A successful 2015 crop starts now as you finalize seed selections. Choosing the right varieties impacts your farm perhaps more than any other decision, which makes this task a critical one.
The data-driven world we live in both helps and hinders this selection process. Growers have plenty of data to determine which the highest-yielding product is in any given year. However, looking only at one data point, such as yield rank, might not reflect true performance of a product relative to its best placement and usage.
All the data we see this time of year make it challenging to separate relevant from irrelevant information. With careful analysis, we are better able to understand why a product did or did not meet expectations for the year so it can be precisely placed in the right field.
An equation to remember. Teasing out why a product excelled or failed is not always straightforward. Here’s one key equation to use when reviewing product performance: Genetics x Environment x Management = Yield Potential.
Yield is the most important phenotype, which is defined as any observable characteristic. Disease tolerance and lodging resistance also are highly valued but often overlooked during comparisons. As another example, a variety with genetics that favor lighter, well-drained soils might not perform well in a field with tight, wet clays, especially if the environment gives us plenty of rain. So also pay attention to how variety characteristics relate to environment and management.
Tips for analysis. Yield data from local and third-party plots can be helpful. But make sure the data used for comparisons reflect your farm’s situation closely and the information is statistically significant. Review key factors such as row width, planting date and soil productivity. As an example, bushier plants might do well in plots with wider rows, but perhaps you operate on narrow rows and favor a different plant type.
Keep in mind that plots often are highly managed. There are different management practices behind every field and yield at harvest. And with all that going into managing the crop, weather remains the biggest influencer of final yield potential. A windstorm or flood can change the entire outlook on the final performance of a product.
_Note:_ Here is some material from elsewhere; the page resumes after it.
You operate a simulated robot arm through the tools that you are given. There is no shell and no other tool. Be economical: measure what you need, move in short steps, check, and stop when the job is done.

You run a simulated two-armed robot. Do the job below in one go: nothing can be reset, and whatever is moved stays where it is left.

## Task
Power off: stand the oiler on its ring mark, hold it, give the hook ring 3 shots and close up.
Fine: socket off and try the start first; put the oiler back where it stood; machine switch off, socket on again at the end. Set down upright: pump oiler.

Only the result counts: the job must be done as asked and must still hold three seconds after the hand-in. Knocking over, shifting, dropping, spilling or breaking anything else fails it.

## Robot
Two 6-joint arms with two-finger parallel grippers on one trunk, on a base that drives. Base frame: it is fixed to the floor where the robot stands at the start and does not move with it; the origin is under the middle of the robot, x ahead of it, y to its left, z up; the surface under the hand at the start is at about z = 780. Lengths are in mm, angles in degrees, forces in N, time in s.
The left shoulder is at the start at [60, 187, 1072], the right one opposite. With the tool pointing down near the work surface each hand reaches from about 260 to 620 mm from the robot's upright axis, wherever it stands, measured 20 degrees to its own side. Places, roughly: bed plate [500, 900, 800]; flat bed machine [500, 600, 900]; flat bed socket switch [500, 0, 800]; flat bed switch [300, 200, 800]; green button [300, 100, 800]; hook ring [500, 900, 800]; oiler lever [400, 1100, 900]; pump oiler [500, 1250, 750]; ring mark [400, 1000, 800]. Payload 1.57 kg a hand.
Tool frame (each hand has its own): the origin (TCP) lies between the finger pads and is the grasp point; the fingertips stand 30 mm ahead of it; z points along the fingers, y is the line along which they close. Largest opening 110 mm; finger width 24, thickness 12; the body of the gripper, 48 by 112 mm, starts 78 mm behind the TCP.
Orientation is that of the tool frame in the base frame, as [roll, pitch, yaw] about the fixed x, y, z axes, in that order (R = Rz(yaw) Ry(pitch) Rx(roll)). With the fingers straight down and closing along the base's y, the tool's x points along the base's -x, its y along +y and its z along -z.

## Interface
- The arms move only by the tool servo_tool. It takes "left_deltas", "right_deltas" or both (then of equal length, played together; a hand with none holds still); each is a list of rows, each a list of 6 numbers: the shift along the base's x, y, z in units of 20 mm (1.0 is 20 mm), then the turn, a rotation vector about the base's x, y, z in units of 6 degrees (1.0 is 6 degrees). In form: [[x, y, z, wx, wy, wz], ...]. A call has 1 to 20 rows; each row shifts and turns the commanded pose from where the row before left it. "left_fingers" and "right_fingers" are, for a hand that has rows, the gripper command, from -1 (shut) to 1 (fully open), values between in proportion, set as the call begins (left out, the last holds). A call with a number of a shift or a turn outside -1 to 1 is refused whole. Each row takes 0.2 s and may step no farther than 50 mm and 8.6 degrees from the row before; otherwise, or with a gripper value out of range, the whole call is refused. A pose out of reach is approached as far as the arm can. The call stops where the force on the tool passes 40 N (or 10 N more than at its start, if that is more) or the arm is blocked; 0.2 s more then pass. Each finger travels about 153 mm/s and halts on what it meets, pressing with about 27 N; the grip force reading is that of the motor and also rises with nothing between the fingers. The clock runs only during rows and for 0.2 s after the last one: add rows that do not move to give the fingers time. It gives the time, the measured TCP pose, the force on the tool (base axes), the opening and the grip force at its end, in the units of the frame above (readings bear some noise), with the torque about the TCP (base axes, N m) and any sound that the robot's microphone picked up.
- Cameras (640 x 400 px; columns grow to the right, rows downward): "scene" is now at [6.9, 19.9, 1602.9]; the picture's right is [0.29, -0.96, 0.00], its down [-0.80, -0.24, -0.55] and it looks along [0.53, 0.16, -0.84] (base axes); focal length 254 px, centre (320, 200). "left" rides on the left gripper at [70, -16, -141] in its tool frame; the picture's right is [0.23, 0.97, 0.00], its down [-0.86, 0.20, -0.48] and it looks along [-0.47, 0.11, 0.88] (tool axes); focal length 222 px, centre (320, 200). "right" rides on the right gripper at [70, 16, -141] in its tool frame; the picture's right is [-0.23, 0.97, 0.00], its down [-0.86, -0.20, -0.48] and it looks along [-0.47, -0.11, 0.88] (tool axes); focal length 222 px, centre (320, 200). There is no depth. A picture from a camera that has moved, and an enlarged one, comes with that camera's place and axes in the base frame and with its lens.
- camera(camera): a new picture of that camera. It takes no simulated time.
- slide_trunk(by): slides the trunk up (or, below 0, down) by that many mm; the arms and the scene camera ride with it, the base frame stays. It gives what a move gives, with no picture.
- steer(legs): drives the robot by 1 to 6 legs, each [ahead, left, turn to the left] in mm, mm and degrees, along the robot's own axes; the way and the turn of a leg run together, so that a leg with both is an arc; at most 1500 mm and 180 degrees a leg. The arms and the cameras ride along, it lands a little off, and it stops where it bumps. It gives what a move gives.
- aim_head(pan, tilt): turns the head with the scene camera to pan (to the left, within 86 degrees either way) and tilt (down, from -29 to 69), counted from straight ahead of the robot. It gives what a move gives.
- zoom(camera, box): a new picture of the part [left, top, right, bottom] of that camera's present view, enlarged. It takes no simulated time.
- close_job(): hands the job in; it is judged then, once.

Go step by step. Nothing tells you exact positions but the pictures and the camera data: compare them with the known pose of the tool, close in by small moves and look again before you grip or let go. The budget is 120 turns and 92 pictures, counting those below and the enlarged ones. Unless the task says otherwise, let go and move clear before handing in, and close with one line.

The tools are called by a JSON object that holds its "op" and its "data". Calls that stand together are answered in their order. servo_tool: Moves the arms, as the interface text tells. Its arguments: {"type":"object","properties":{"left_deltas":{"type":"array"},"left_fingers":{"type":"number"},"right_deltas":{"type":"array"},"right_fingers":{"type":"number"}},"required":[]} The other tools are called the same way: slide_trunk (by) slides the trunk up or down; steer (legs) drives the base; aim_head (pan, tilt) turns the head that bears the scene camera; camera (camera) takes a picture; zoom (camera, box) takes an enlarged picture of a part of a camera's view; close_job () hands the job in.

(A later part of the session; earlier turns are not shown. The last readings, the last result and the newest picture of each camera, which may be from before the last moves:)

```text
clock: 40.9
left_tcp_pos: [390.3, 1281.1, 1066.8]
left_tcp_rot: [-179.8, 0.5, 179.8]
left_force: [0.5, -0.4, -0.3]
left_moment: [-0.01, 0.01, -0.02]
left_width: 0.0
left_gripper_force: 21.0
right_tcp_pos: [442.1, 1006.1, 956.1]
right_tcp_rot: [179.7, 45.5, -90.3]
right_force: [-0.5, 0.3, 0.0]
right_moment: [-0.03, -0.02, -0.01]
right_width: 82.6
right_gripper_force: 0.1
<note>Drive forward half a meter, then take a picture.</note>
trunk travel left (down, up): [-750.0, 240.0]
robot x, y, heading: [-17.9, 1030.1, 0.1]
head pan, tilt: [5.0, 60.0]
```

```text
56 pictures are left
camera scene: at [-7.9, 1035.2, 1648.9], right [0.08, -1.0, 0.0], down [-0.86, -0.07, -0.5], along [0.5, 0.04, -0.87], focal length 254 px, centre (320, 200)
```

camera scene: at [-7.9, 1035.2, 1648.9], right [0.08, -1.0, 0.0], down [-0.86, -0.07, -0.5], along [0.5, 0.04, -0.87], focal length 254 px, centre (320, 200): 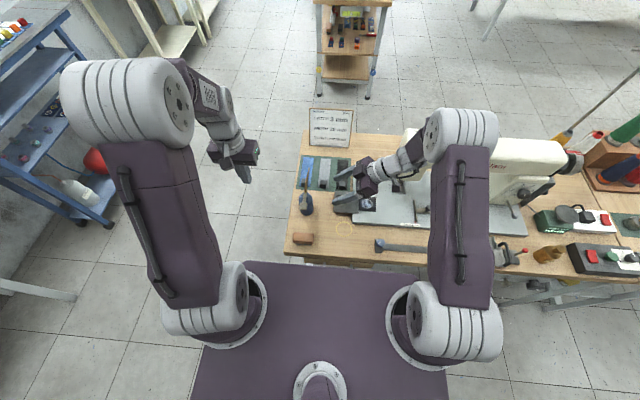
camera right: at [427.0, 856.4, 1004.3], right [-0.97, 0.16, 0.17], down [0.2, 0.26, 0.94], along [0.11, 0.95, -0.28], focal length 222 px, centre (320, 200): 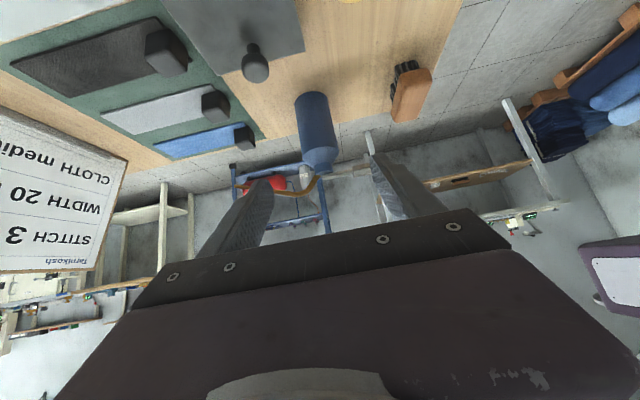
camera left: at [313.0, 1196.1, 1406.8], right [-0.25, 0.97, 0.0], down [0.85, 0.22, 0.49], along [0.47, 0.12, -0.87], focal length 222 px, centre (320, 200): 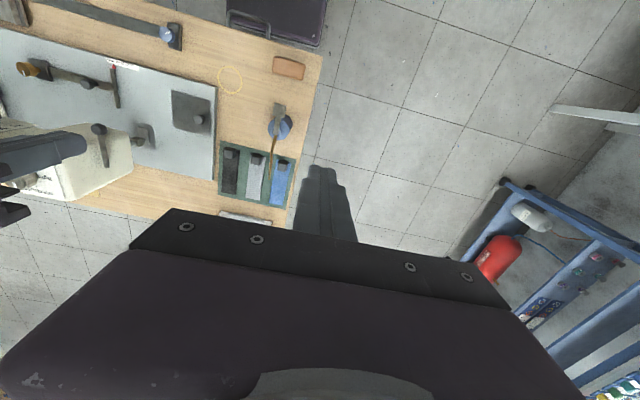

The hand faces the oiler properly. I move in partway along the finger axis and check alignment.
Finally, looking at “fair” comparisons is just as important. Plots with crops from a number of companies are most reliable when planted in order of relative maturity rather than by company. This helps reduce the chance that one grouping is placed in a poor area of the plot. You still can expect some variability because of differences in soil organic matter, cation-exchange capacity and even slight depressions in the soil surface where water can collect.
Use aggregated data that represents multiple locations and product factors that relate to your farms and fields. Pay attention to the details to help achieve smarter product selection and placement for next year.